三位是をあけて見て、「かかる忘れがたみを給はりおき候ひぬる上は、ゆめゆめ疎略を存ずまじう候ふ。御疑ひあるべからず。さても唯今の御わたりこそ、情もすぐれてふかう、哀れもことに思ひ知られて、感涙おさへがたう候へ」と宣へば、薩摩守悦ンで、「今は西海の浪の底に沈まば沈め、山野にかばねをさらさばさらせ、浮世に思ひおく事候はず。さらば暇申して」とて、馬にうち乗り、甲の緒をしめ、西をさいてぞあゆませ給ふ。
三位うしろを遥かに見おくッてたたれたれば、忠度の声とおぼしくて、「前途程遠し、思を雁山の夕の雲に馳す」と、たからかに口ずさみ給へば、俊成卿、いとど名残惜しうおぼえて、涙をおさへてぞ入り給ふ。
其後世しづまッて、千載集を撰ぜられけるに、忠度のありし有様、言ひおきし言の葉、今更思ひ出でて哀れなりければ、彼巻物のうちに、さりぬべき歌いくらもありけれども、勅勘の人なれば、名字をばあらはされず、「故郷花」といふ題にてよまれたりける歌一首ぞ、「読人知らず」と入れられける。

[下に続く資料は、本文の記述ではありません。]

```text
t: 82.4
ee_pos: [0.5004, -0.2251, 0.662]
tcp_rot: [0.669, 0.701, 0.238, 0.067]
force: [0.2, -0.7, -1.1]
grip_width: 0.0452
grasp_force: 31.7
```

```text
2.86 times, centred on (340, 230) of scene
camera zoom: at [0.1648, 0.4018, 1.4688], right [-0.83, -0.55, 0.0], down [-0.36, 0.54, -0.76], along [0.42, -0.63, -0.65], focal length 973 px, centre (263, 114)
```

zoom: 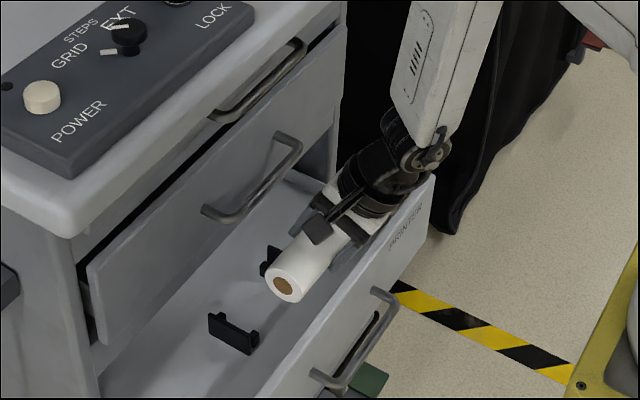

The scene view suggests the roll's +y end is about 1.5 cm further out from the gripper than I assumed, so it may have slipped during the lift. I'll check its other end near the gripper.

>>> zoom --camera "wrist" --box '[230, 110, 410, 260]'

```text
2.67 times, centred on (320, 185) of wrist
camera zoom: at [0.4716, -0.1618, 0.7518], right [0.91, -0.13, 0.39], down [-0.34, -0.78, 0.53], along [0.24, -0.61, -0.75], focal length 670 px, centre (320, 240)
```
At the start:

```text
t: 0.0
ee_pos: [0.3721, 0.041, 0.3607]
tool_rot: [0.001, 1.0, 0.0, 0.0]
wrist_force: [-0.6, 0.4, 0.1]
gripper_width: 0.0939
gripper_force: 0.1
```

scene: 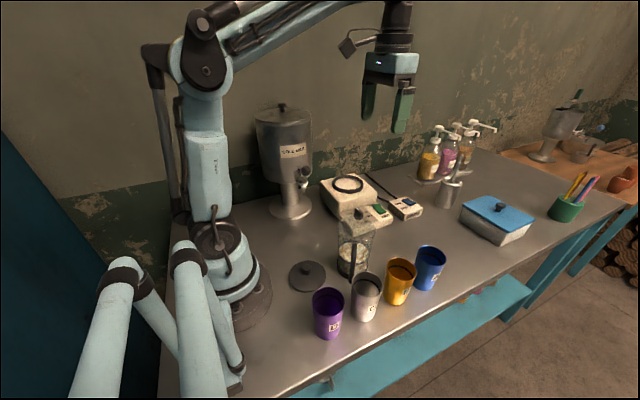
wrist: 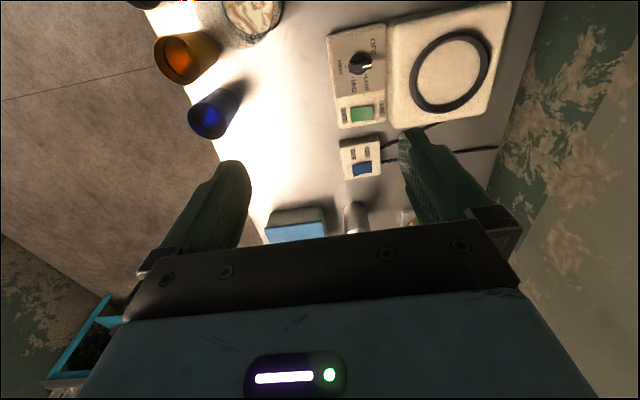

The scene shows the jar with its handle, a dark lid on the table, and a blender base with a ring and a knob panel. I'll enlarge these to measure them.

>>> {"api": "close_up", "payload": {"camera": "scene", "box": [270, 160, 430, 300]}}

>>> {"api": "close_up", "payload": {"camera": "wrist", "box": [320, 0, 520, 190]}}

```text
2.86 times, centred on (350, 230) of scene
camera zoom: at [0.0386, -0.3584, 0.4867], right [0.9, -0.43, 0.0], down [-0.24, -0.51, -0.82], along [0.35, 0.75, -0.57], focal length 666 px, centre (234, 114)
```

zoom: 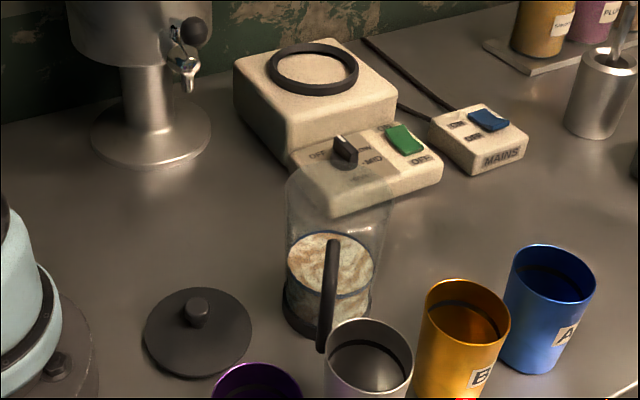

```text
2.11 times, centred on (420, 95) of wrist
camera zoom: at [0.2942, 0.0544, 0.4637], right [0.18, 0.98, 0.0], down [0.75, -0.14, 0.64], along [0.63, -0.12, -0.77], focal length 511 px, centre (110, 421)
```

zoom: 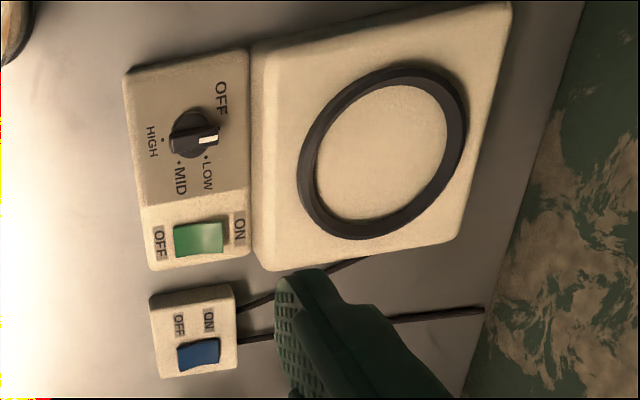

さざなみや志賀の都はあれにしをむかしながらの山ざくらかな
其身朝敵となりにし上は、子細におよばずといひながら、うらめしかりし事どもなり。
三位はこれを開けて見て、「このような忘れがたい記念の品をいただきましたからには、決していい加減には考えないつもりです。(その私の決意を)お疑いになってはいけません。それにしてもこのたびの御訪問こそは、お気持ちもとりわけ深く(感じられ)、しみじみとした感慨も格別なものとして自然と思い知られて、感動の涙を抑えることが難しいのです」とおっしゃると、薩摩守は喜んで、「今は西方の海の波の底に沈むなら沈んでもよい、山野に死体をさらすならさらしてもよい、この俗世に思い残すことはございません。それでは、お別れを申し上げて」と言って、馬に乗り、胄の紐を引き締め、西を指して(馬を)歩ませなさる。
三位がその後ろ姿を遠くなるまで見送って立っていらっしゃると、忠度の声と思われる声で、「これから行く道は遠い。思いを(遥か彼方の)雁山にかかる夕暮れ時の雲に差し向ける」と、声高らかに朗誦されるので、俊成卿はますます名残惜しく思われて、涙をこらえて邸内にお入りになる。
その後、世の中が平穏になって、(俊成卿が)千載集を編集なさった時に、忠度の生前の有様、言い遺した言葉を、あらためて思い出して感慨が深かったので、(忠度から託された)その巻物の中に(勅撰集に選ばれるのに)ふさわしい歌はいくつもあったが、(忠度は)天皇の咎めを受けた人であるので、名前を公表なさらずに、「故郷の花」という題でお詠みになった歌一首を、「読人知らず」としてお入れになった。
志賀の旧都は荒れはててしまったが、昔のまま(の美しさ)で咲いている(長等山の)山桜であることよ
その身が朝廷の敵となってしまった以上は、(あれこれと)細かく言うことではないとはいうものの、残念だった一連の出来事である。